The John Trieste Memorial Type Library

Trieste Memorial Type Library

The John Trieste Memorial Library is a typographic reference library surrounded by large windows on two sides. Type specimen books, typographic publications, and other materials allow research on typefaces past and present.

It is also available as a meeting room holding about a dozen people in plush chairs around a long conference table.

The Mergenthaler Font Library

Linotype letter drawing

Falling under the auspices of the Richter Library is one of the world’s most unique collections, The Mergenthaler Font Library. When this large collection, about 300,000 drawings, arrived in North Andover, it arrived in one and a half trailer truck loads, 37 skids, 7 feet high. This collection came to the museum from Heidelberg International through the good efforts of the Smithsonian Institution. This collection contains all of the intricate letter drawings made by the Mergenthaler Linotype Company in Brooklyn, New York. These drawings were the starting point of manufacturing matrices for Linotype machines, enabling users to set type on these machines in 800 different languages and dialects.

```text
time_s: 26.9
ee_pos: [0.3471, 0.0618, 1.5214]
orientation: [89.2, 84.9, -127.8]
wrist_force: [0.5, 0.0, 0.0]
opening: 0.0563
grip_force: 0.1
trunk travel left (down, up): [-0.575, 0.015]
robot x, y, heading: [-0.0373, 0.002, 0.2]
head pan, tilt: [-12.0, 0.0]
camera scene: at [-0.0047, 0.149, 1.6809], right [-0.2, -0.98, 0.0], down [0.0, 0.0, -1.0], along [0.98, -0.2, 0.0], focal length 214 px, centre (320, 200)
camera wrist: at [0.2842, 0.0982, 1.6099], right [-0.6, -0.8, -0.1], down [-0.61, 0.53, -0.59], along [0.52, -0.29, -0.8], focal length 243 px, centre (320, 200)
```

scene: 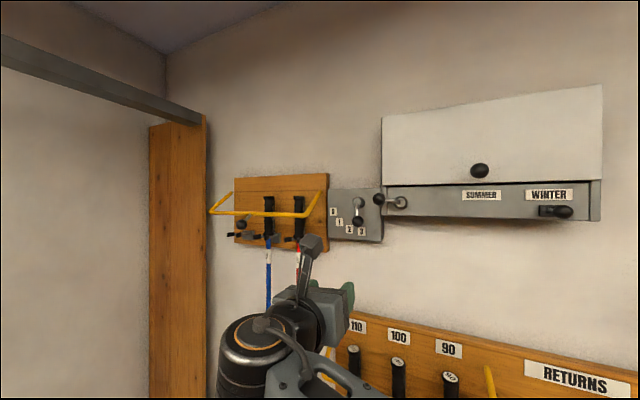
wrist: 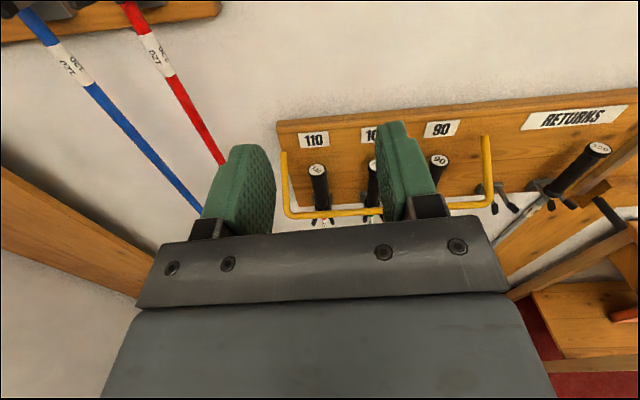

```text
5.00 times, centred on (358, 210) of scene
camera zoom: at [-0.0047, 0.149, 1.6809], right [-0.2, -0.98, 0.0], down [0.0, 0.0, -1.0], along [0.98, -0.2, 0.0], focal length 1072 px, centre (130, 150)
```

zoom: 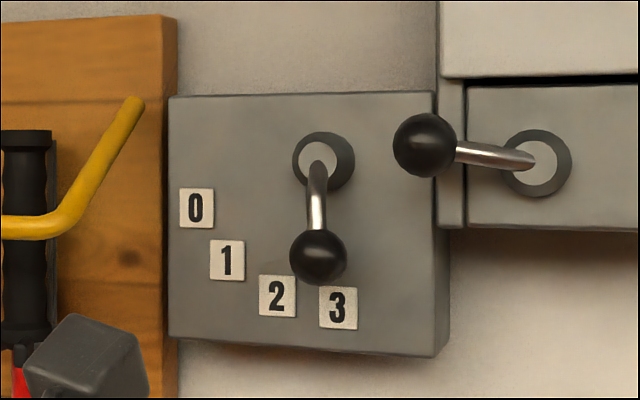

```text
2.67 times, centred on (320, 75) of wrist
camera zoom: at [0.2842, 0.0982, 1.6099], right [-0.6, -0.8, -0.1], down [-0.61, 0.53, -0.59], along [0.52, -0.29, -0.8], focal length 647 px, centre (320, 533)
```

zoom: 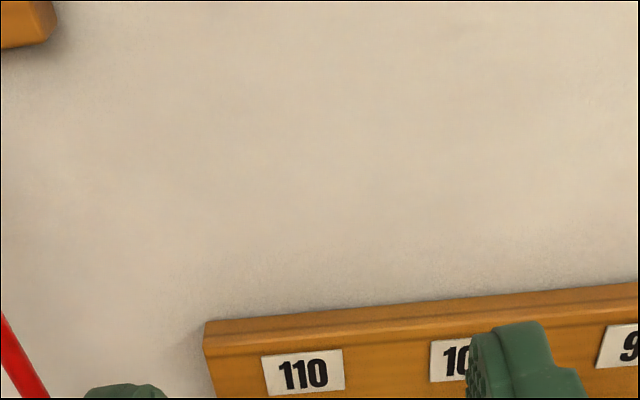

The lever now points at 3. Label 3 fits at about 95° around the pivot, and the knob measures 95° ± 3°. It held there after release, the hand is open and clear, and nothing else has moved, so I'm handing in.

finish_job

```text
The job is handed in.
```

The Intertype Photosetter Font Library

Much smaller than the Mergenthaler Library and yet a sizable body of work, this library represent a different medium. The Intertype Photosetter was designed during the 1940s by Intertype Corpoartion in New York in response to the steadfast march of printing, starting in about 1910, from letterpress, relief printing to offset lithography. When it became obvious to Intertype that offset lithography would eventually displace most letterpress printing and accordingly displace the necessity to manufacture lead type, the company redesigned its linecaster to manufacture phototype. They did this by mounting film alphabets into traditional Linotype matrices. The machine was 10 years in development, introduced to market in 1950. The alphabets for this machine were film positive masters, strikingly different from the pencil drawings used for earlier systems. This alphabet collection was given to the museum by Rochester Institute of Technology.

The Photon Font Library

The museum owns the remains of the Photon Library. Photon Corporation, Cambridge, Mass., was the first company to manufacture electronically driven phototypesetting machines. These machines produced type using film masters, which sent light through the masters, creating an image on photosensitive paper. This type was then photographed and eventually printed using offset lithography. Much of this collection was destroyed but the museum has enough examples to show a different medium for making type. Manufacturing phototype completed the marriage of film-based letters and offset lithography, causing a 500-year history of relief printing to come to an end.

The Machinery and Product Library

The museum receives frequent inquiries about companies and or their products; consequently, a special library has been created to answer these questions. The library contains thousands of documents such as product specifications, information, operating manuals and parts lists. Also included in these files are internal documents about the companies to assist researchers in assessing the roles of the various companies in the competitive market.